British Airways Travelers in Chaos at Heathrow
A dispute at a flight-catering firm at London/Heathrow on Wednesday turned into a total disaster today (August 11) when British Airways employees launched a wildcat strike and BA was forced to cancel or divert hundreds of flights. Worse, all BA flights into and out of Heathrow have been canceled through 6 p.m. on Friday (August 12) and there are indications that the problem will continue throughout the weekend and into next week. The initial dispute erupted on Wednesday morning after caterer Gate Gourmet fired hundreds of workers at Heathrow and long- and short-haul BA flights departed without meals. On Thursday morning, BA's baggage handlers, who are represented by the same union as the Gate Gourmet workers, stopped loading bags. Later, BA check-in staffers stopped working, too, and British Airways was forced to cancel Heathrow departures and redirect flights headed to Heathrow from the United States, Canada and other countries. Pittsburgh loses more US Airways service later this month when the bankrupt carrier cancels its flights to Altoona, PA; Greensboro, NC; Knoxville; San Diego; and Seattle. The Holiday Inn at Dublin Airport changed hands this week and the 247-room property is now being managed as a Clarion hotel.

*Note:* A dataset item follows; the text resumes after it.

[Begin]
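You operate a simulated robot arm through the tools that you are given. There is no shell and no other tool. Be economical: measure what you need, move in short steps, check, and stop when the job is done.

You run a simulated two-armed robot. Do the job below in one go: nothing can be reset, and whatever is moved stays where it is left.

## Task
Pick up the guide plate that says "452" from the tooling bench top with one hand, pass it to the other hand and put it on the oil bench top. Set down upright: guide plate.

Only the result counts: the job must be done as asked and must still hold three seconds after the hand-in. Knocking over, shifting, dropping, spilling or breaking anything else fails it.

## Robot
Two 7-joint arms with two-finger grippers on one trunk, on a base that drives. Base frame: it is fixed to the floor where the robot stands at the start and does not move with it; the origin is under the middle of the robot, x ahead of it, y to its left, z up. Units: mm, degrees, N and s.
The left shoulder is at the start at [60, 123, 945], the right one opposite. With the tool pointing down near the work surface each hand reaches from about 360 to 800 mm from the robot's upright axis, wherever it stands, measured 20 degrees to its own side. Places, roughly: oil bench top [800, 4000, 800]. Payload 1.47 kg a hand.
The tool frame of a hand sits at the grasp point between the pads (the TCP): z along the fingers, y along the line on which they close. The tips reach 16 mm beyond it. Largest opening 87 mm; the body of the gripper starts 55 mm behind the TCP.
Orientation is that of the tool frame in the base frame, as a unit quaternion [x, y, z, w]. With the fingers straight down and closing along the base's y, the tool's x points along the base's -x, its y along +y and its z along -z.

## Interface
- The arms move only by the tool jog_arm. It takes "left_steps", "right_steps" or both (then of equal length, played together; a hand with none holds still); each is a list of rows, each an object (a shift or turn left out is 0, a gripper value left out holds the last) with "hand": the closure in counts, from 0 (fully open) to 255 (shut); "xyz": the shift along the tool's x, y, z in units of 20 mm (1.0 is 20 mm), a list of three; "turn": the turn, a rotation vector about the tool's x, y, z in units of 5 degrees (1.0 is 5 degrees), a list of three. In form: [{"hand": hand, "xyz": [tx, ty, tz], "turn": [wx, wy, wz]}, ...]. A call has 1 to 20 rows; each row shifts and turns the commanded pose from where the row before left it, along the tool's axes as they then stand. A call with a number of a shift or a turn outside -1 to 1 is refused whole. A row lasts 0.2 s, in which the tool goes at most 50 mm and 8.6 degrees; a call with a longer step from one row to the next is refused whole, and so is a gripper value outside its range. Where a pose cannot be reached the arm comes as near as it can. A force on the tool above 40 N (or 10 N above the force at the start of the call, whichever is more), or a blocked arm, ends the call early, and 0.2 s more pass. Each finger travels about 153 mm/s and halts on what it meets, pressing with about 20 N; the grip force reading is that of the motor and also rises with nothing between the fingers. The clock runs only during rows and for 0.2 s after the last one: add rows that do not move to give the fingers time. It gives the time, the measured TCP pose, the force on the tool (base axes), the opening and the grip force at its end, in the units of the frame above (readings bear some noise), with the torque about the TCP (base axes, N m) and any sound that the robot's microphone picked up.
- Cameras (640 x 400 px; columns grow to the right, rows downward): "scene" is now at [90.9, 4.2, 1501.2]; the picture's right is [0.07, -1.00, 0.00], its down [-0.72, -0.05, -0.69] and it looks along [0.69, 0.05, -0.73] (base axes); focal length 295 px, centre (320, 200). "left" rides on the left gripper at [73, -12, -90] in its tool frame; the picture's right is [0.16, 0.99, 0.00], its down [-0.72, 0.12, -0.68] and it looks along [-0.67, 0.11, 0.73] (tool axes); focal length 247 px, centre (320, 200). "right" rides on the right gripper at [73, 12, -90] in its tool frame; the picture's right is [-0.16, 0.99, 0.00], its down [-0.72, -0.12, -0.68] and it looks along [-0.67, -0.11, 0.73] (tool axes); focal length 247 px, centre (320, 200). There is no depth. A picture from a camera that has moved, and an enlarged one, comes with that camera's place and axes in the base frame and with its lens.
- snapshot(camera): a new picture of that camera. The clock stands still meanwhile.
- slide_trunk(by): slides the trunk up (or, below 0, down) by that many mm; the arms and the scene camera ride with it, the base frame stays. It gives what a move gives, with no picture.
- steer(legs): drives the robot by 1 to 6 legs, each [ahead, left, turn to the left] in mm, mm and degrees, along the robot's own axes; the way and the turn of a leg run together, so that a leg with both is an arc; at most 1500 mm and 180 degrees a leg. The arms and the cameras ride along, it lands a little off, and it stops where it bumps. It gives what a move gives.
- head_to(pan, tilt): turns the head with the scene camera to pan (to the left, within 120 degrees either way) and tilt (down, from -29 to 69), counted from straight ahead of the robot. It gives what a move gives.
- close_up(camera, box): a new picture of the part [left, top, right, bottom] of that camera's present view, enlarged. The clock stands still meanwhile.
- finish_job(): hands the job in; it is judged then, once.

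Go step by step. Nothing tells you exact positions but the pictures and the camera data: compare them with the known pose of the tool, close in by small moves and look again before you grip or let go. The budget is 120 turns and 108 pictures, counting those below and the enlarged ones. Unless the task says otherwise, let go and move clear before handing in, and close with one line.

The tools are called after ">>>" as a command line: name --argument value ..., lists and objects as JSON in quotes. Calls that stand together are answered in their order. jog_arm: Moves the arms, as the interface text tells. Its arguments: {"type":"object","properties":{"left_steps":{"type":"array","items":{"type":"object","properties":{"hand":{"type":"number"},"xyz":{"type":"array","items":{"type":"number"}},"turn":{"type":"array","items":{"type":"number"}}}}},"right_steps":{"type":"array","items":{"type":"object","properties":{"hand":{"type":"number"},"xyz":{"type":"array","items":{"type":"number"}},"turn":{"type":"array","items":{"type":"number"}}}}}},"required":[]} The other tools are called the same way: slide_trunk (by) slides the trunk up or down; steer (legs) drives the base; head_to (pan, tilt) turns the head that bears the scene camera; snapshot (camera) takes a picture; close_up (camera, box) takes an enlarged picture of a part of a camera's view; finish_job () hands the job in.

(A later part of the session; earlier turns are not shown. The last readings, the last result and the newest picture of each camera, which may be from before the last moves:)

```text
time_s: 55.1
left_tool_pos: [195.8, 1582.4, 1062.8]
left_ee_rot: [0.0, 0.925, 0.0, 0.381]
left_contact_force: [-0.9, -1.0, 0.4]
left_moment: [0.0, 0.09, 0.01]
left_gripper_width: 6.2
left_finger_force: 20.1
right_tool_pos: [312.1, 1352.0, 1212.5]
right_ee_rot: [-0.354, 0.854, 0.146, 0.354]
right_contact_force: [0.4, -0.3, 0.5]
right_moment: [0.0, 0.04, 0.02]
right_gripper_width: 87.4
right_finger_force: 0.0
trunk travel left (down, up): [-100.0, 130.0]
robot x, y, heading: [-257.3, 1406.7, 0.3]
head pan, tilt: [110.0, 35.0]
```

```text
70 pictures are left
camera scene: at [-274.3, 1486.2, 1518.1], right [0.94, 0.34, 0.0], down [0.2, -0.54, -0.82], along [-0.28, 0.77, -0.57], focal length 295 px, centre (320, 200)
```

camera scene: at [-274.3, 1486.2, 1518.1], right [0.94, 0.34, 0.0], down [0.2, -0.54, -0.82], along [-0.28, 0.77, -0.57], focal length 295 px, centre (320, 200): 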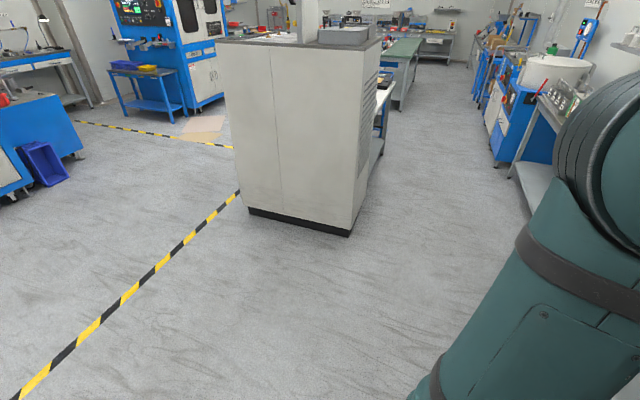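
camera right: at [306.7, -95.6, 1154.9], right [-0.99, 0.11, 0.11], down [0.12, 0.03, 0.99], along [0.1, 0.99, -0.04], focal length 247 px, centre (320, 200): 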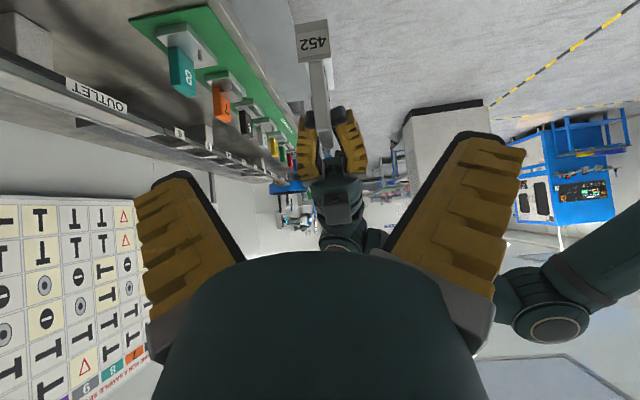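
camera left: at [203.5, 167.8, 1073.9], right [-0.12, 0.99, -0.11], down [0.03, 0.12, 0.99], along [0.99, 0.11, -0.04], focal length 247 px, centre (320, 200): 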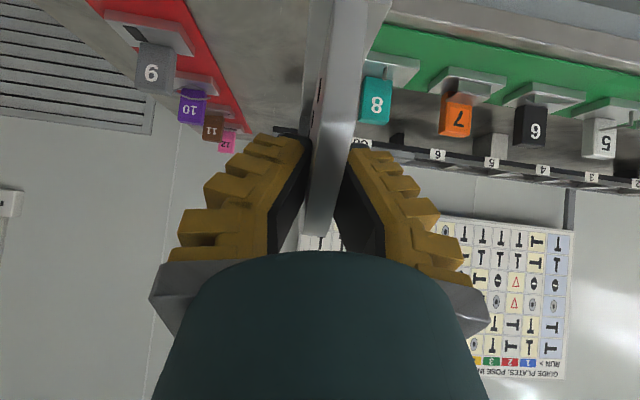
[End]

Delta Scrambles Service on Song and the Delta Shuttle Desperately trying to conserve cash to avoid a bankruptcy filing, Delta Air Lines is scrambling operations on its low-fare Song service and on its Northeast Corridor Shuttle flights between Boston/Logan, New York/LaGuardia and Washington/National airports. Effective November 1, Delta will retire its Shuttle-specific fleet of 120-seat Boeing 737-300G planes and replace them with MD-88s configured with 134 seats. The MD-88s became available when Delta closed its Dallas/Fort Worth hub and dropped other routes. Over at Song, the airline's struggling clone of JetBlue Airways, Delta is trimming flights on several routes from LaGuardia, Boston and Hartford and reallocating the equipment to routes to Florida from New York/Kennedy and Boston. It is also adding one new route on November 1: Orlando-San Francisco. The latest crisis for Delta developed this week when it delayed filing its quarterly financial results with the Securities and Exchange Commission and admitted it was having trouble finding a company to process its credit card payments. Its current credit card arrangement expires August 29 and the vendor wants a "significant cash reserve," cash that Delta doesn't have. Speaking of dwindling cash, Independence Air says its financial position continues to worsen and it many not have enough funds to survive the brutally slow winter months. The airline is already planning to cut 15 percent of its schedule beginning September 6. That's about 60 daily flights. It will also drop service between its Washington/Dulles hub and two California cities: San Diego and San Jose. The carrier is also delaying delivery of Airbus A319s originally scheduled for delivery next year.

Rising Oil Prices Mean Rising Fares
Crude-oil prices briefly surged past $66 a barrel on Thursday and closed at a record high of $65.80 a barrel on the New York Mercantile Exchange. That led at least three airlines--United, Delta and Continental--to raise fares. The price hikes range from $2 to $10 a segment on discounted fares. Air Canada also raised fares on Thursday afternoon. The Air Canada hike was C$5 to C$12 a segment. The U.S. dollar is plummeting again against the euro and other world currencies. It closed Thursday at $1.24 against the euro, a ten-week low. The dollar has also dropped to 110 Japanese yen and $1.81 against the British pound.

Southwest Airlines Slaps Capacity Controls on Awards
Southwest Airlines' simple, easy-to-use, easy-to-understand frequent-flyer program, Rapid Rewards, just got more restrictive and more complicated. Effective February 10, the airline will slap capacity controls on all flight rewards. Southwest was the only carrier to offer any-seat/any-flight availability on awards. To take the sting out of the change, Southwest now allows 24 months to accrue award credits rather than the old 12-month accrual period. But that's not much of an emollient since all the other capacity-controlled major carriers allow virtually unlimited time to accrue award miles and rewards. America West and US Airways have confirmed what we reported several briefings back: The merged carrier's new Dividend Miles credit card provider will be Juniper Bank. Why is the airline switching from Bank of America? Money, of course. Juniper, a subsidiary of Barclays, is paying $130 million for the right to be the card provider and it is advancing the cash-strapped carriers $325 million against the future purchase of Dividend Miles. Juniper also issues the credit cards for AirTran Airways' A-Plus Rewards and Frontier Airlines' Early Returns plans.

Business-Travel News You Need to Know
Boston/Logan and Continental Airlines are in an ugly dispute over Continental's free Wi-Fi service at Logan's Continental Presidents Club lounge. Logan charges $7.95 a day for Wi-Fi access in public areas of the airport and airport officials want Continental to buy the service from them. Logan officials have even gone so far as to claim that Continental's free W-Fi service is a security risk. Continental has asked the Federal Communications Commission to intervene in its favor. Alaska Airlines recorded an abysmal 49.8 percent on-time rating in June. That's the worst showing by any airline since the United Airlines meltdown in the summer of 2000. United recorded a 42.7 percent on-time rating five years ago last August.